> Provided passage:

De nouveau déçu, j’ai fini par m’inscrire pour préparer le CAPES d’arts plastiques, concours menant à être professeur d’arts plastiques.
Finalement, peu avant le festival d’Angoulême de l’année suivante, un coup de fil a relancé le projet ! Mon interlocuteur initial a quitté peu après les éditions Delcourt et je suis passé entre les mains de Grégoire Seguin, qui aurait bien aimé que les choses aillent plus vite dès le départ. Toutefois, nous n’avons pas encore signé de contrat, car il fallait s’assurer que les droits d’adaptation soient bien disponibles. J’ai tout de même passé mon concours, que j’ai obtenu, et j’ai demandé aussitôt à l’Éducation nationale de me mettre en disponibilité d’un an pour pouvoir faire mon album ! Je leur ai justifié que je passais l’agrégation.
C’est ainsi que je me suis lancé sans plus tarder dans le découpage de l’album. 160 planches découpées à la fin de l’été, quand j’ai appris que les droits n’étaient finalement pas possibles à obtenir… Les bras m’en sont tombés. Je ne pouvais plus faire ce projet, mais je m’étais mis en disponibilité et je savais que l’année suivante je m’engagerais dans le métier d’enseignant.
Pas de temps à perdre, il fallait (encore) rebondir ! Fort de mes connaissances et de ma documentation entre-temps accumulées sur le sujet, je me suis lancé dans l’écriture d’un nouveau projet qui en proposait une interprétation en fin de compte plus personnelle, centrée sur la personnalité d’Omar Khayyâm à laquelle je m’étais beaucoup attaché et qui n’apparaissait pratiquement pas dans « Alamut ».

> Dataset excerpt:
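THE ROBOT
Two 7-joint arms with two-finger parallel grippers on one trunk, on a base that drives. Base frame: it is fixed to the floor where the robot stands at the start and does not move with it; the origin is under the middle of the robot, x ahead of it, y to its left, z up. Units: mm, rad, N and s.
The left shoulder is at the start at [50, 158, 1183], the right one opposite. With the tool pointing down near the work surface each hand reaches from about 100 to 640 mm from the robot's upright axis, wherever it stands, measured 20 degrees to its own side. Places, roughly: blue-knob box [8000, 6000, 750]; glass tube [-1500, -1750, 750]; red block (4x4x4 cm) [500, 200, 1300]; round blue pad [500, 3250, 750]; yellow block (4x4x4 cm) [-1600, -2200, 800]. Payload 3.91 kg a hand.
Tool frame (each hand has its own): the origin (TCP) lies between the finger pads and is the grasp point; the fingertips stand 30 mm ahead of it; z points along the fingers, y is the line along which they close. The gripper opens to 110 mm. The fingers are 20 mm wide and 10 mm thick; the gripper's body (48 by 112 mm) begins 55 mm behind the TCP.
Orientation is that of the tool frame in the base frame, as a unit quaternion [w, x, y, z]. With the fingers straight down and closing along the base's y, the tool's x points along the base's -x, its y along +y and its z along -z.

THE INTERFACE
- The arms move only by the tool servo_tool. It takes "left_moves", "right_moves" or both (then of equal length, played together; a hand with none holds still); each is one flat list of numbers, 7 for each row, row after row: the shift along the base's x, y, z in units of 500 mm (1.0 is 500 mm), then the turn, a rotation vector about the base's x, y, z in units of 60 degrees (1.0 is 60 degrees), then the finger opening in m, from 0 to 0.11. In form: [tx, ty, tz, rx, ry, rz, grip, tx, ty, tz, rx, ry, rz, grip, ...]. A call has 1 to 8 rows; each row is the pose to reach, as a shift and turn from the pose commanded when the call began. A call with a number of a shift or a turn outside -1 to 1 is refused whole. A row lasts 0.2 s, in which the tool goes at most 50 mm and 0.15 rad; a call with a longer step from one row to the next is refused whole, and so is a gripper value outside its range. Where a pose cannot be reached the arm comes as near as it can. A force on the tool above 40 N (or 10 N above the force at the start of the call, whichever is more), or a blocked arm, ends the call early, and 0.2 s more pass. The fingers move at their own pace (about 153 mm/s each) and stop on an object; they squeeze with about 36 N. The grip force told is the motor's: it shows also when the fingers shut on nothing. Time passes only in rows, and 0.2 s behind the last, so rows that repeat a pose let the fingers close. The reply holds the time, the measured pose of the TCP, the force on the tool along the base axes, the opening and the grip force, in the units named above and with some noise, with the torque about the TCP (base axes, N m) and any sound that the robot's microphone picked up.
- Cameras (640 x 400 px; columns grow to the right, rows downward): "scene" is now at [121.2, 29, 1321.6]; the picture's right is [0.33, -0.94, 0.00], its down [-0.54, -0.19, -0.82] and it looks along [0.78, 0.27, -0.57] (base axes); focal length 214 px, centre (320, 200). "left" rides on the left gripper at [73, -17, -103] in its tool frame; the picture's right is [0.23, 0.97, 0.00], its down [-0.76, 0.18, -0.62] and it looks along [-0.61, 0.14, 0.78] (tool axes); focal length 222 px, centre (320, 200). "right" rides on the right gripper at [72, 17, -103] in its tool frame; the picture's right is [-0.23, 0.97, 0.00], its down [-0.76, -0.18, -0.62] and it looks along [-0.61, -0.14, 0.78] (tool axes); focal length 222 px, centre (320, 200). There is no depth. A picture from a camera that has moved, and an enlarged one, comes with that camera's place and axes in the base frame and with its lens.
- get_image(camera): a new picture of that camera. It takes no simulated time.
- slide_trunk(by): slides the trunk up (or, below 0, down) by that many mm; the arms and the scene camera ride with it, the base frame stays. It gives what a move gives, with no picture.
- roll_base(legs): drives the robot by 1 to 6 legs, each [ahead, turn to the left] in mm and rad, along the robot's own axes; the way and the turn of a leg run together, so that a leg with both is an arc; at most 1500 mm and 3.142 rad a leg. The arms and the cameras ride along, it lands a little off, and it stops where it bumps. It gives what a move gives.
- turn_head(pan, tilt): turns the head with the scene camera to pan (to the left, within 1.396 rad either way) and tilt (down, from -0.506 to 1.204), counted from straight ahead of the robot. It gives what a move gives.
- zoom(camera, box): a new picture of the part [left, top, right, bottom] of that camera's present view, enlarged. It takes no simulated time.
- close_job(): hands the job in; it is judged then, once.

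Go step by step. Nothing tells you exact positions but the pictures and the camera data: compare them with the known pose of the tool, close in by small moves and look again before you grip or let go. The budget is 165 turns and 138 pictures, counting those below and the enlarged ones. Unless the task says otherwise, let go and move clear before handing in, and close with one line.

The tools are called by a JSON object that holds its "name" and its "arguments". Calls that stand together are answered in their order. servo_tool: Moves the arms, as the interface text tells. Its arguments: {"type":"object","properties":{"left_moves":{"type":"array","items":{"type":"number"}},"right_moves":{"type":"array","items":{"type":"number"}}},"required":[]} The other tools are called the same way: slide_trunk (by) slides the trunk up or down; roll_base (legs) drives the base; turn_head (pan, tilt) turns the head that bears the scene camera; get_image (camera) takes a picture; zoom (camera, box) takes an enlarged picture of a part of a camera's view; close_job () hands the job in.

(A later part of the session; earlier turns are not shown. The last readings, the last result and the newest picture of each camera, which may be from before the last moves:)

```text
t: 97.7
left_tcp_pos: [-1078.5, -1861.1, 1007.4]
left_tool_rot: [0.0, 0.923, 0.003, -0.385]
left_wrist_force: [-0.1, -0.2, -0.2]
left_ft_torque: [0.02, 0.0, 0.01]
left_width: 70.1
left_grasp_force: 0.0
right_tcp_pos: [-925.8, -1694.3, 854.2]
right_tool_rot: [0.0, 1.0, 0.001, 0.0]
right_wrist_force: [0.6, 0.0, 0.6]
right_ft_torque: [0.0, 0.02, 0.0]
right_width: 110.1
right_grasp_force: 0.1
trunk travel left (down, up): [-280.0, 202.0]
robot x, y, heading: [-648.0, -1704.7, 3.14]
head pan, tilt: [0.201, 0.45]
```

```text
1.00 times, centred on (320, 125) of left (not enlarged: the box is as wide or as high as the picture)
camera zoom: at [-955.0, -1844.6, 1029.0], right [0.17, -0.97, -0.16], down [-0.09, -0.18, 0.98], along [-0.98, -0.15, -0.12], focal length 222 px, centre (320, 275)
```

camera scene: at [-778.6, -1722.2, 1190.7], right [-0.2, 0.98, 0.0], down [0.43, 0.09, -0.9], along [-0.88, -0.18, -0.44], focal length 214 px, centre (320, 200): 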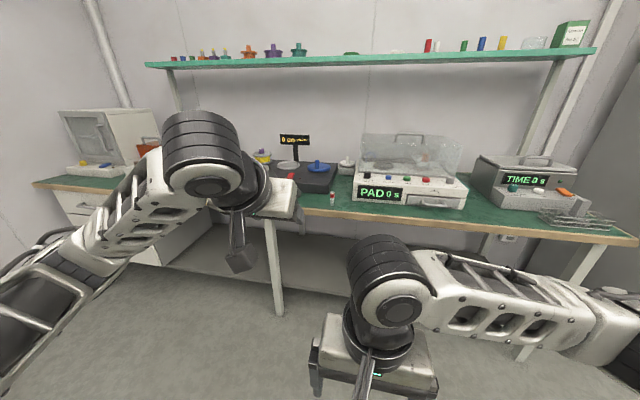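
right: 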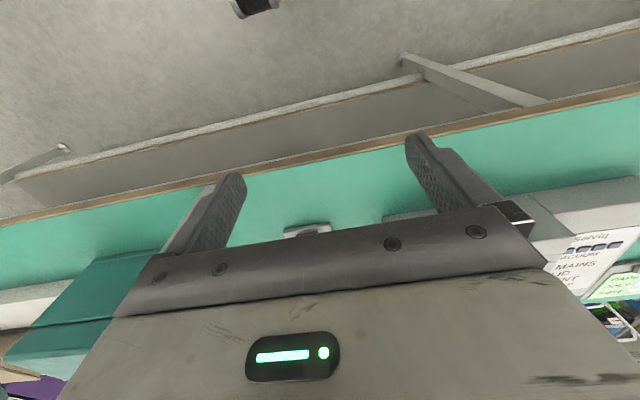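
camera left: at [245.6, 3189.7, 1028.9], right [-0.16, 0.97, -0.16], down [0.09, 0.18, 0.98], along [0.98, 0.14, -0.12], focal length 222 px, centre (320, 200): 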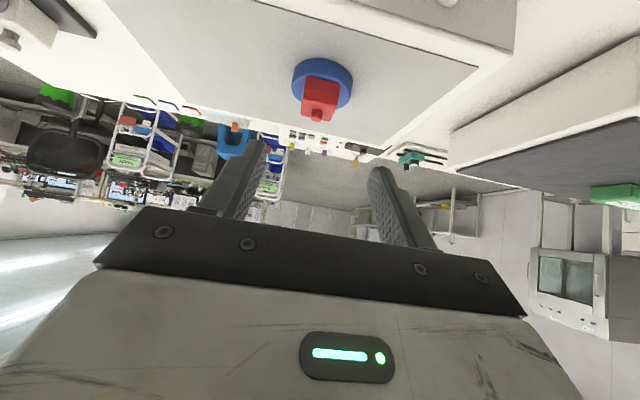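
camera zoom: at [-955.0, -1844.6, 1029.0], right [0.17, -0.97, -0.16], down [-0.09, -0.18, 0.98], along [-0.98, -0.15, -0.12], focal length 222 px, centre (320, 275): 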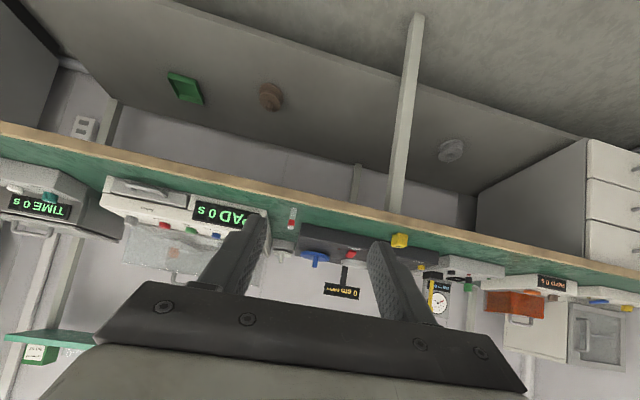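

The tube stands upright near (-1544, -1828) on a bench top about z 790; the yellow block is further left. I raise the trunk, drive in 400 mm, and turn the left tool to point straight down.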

> Task directions: Cite the provided passage exactly. Begin with "C’est ainsi que" and finish with "le métier d’enseignant.".

> The answer:
C’est ainsi que je me suis lancé sans plus tarder dans le découpage de l’album. 160 planches découpées à la fin de l’été, quand j’ai appris que les droits n’étaient finalement pas possibles à obtenir… Les bras m’en sont tombés. Je ne pouvais plus faire ce projet, mais je m’étais mis en disponibilité et je savais que l’année suivante je m’engagerais dans le métier d’enseignant.